A atenção ao filme é influenciada também pela desfamiliarização do espectador com o contexto. Em outras palavras, existem personagens e existe uma relação com a audiência, porém não há interações sociais explícitas entre elas, o que pode causar um maior engajamento do central executivo na atenção. A sugestão é que, se a atenção ao

 filme toma grande parte da função do central executivo, pode haver um estado mental dissociativo transitório leve (aquela sensação de que o mundo se torna diferente depois de sair de uma sessão de cinema ou passar horas assistindo séries). É claro que esses estados de devaneio são subjetivos, ou seja, ocorrem diferentemente para cada um.

Viagens mentais: tempo e emoção

O cinema tem a habilidade de nos fazer viajar. Conseguimos conhecer um personagem, sua história e suas emoções em algumas horas de filme. A cronestesia, ou a viagem temporal mental, é um termo cunhado por Endel Tulving, um professor da Universidade de Toronto, Canadá, que significa a capacidade cognitiva de se ter consciência declarativa de fatos passados e de construir possibilidades futuras mentalmente. É uma capacidade de viajar no tempo pelas experiências de vida, provavelmente consolidada só em humanos.

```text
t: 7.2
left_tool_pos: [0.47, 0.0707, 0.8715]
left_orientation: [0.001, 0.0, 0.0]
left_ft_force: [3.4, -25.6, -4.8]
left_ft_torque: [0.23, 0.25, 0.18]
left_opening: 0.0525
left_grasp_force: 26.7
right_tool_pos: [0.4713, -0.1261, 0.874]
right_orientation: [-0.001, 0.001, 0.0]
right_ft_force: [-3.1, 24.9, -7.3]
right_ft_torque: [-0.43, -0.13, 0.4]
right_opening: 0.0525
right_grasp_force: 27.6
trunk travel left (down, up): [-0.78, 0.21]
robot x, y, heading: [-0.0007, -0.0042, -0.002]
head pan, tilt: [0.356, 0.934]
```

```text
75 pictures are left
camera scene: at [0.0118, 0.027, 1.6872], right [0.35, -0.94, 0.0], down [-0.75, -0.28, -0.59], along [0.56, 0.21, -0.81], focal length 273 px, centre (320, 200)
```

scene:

Esta é uma capacidade como a visual, semântica, auditiva, entre outras, porém ainda não apresenta correlatos neurais, sistemas anatômicos que descrevam como isso é possível. Sabe-se que está relacionada com a memória episódica, e deve ser um fator importante para a evolução desse tipo de memória. Os filmes aumentam essa capacidade, pois é uma mistura multimodal de percepção de eventos, direcionando a atenção e trabalhando o buffer episódico.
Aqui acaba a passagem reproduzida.